The number of new shares to be issued under the Placement is below the 15% limit available to the Company under Listing Rule 7.1, accordingly shareholder approval of the Placement is not required.
Rights Issue
In conjunction with the Placement, Pryme is also pleased to announce a Non-Renounceable Rights Issue (Rights Issue) providing the opportunity for eligible shareholders to acquire additional shares in the Company. Under the Rights Issue eligible shareholders, including participants in the Placement, will be able to subscribe for 2 new shares in Pryme for every 5 fully paid ordinary shares held, at a price of $0.10 per share, the same price as for the Placement. If fully subscribed, 51,086,096 new shares (including any shortfall) will be issued under the Rights Issue to raise approximately $5.11 million.

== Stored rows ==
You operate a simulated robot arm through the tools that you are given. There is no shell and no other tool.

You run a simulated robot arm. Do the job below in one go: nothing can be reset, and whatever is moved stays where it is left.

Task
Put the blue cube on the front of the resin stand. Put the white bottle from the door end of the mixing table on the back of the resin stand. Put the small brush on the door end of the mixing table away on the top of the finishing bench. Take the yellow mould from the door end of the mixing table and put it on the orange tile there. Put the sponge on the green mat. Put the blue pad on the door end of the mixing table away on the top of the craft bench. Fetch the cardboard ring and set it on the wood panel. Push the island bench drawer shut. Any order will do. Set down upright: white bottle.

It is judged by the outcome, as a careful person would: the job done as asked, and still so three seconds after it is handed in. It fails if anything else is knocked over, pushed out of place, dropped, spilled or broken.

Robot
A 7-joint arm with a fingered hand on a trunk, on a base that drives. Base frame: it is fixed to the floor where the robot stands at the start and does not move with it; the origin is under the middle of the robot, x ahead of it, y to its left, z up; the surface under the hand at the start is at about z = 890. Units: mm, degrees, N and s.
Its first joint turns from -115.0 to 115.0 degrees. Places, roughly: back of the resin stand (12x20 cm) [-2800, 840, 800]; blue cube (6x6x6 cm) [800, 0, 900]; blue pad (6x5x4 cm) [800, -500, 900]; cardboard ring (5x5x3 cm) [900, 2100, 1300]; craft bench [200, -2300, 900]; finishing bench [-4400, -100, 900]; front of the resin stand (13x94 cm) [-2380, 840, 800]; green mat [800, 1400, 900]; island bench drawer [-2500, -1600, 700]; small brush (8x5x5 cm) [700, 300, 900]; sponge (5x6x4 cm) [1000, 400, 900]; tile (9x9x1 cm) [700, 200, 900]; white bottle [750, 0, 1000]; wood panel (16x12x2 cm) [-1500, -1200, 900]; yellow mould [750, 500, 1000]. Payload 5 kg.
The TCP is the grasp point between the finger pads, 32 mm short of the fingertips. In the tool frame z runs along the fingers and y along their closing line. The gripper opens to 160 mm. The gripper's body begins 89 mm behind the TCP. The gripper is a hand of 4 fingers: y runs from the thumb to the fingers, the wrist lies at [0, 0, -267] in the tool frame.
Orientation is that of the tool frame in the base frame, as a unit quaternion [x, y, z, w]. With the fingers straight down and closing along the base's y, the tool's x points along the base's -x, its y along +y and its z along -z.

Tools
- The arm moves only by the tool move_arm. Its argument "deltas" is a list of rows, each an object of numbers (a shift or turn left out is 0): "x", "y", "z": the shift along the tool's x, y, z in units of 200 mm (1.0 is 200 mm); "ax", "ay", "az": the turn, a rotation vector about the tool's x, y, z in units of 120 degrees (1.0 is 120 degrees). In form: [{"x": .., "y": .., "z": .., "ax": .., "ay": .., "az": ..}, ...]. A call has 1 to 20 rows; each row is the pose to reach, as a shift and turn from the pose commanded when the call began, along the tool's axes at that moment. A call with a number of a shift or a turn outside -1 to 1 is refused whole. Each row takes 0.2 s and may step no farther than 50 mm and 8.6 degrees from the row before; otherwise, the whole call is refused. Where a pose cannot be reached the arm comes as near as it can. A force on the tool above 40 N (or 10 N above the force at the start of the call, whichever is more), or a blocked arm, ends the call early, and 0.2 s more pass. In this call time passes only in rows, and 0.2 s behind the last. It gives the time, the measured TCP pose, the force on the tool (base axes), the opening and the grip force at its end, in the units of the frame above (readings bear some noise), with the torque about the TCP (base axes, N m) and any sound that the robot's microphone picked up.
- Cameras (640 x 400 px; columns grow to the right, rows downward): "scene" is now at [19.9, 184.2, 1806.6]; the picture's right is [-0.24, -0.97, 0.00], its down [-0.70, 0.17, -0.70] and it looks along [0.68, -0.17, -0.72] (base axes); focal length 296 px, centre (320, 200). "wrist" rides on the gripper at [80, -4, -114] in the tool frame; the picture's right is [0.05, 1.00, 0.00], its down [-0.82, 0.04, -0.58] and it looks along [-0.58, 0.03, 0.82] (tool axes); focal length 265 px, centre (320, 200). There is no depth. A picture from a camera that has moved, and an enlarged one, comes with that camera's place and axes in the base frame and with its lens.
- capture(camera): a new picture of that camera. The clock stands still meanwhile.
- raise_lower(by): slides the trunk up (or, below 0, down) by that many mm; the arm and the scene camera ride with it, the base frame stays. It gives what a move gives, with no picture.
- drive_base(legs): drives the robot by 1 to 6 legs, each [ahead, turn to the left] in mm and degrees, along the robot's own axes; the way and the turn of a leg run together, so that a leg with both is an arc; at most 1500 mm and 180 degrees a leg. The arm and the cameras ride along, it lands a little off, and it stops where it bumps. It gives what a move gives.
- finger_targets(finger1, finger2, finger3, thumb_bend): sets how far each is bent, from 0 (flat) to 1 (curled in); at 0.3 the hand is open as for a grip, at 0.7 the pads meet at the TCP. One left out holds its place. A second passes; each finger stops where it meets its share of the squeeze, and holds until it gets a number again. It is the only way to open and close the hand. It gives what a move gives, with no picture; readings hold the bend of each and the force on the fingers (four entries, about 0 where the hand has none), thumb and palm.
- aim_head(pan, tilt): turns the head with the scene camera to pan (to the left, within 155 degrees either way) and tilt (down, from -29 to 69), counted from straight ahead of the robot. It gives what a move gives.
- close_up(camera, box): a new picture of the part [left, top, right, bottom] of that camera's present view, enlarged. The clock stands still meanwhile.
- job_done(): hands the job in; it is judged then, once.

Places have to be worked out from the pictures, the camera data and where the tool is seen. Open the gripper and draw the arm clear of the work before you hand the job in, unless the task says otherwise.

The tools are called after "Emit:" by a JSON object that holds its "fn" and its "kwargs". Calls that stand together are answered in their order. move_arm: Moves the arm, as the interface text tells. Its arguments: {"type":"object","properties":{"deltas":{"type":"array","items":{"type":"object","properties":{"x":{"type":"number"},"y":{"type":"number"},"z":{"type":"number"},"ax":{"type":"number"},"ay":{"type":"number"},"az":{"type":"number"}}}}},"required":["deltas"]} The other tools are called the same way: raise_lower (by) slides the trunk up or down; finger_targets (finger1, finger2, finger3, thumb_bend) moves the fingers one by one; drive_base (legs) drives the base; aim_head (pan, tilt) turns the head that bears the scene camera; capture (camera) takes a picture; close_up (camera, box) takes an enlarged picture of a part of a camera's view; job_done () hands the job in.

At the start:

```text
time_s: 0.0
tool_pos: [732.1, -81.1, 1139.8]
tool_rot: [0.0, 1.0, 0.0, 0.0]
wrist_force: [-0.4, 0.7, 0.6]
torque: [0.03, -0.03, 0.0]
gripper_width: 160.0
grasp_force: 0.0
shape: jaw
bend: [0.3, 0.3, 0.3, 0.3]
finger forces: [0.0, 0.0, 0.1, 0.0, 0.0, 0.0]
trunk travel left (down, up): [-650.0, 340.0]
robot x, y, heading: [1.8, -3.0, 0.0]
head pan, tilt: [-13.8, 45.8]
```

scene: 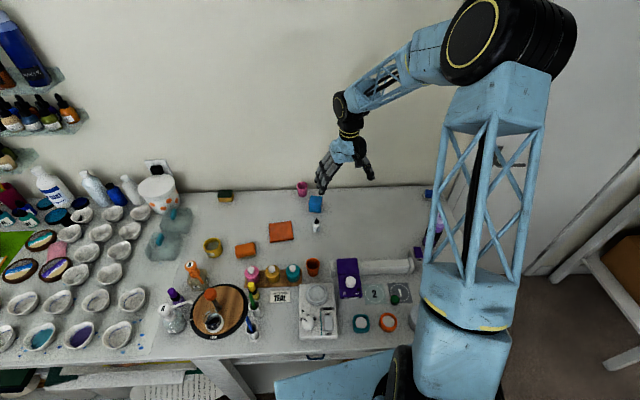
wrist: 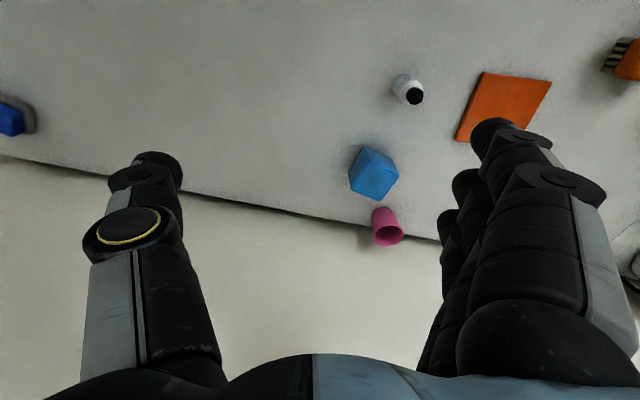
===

Following their successful facilitation of the Placement, Equity Underwriters have been appointed as lead manager to the Rights Issue and will endeavour to place any shortfall. Messrs Ian McCauley and John Rawlins have confirmed that they will take up their full entitlement to new shares under the Rights Issue.
The new shares will be offered to Pryme shareholders who are registered at 7.00pm (AEST) on 4 September 2009 (Record Date) and whose registered addresses are in Australia or New Zealand. The new shares will rank equally with existing shares and Pryme will apply for official quotation of the new shares on the Australian Securities Exchange (ASX).
An Offer Document will be despatched to all eligible shareholders, together with an Entitlement and Acceptance Form, on or around 10 September 2009 Details of the terms and conditions of the Rights Issue will be contained in the Offer Document.
The offer will close at 5.00pm (AEST) on 24 September 2009. Valid acceptances must be received before that time.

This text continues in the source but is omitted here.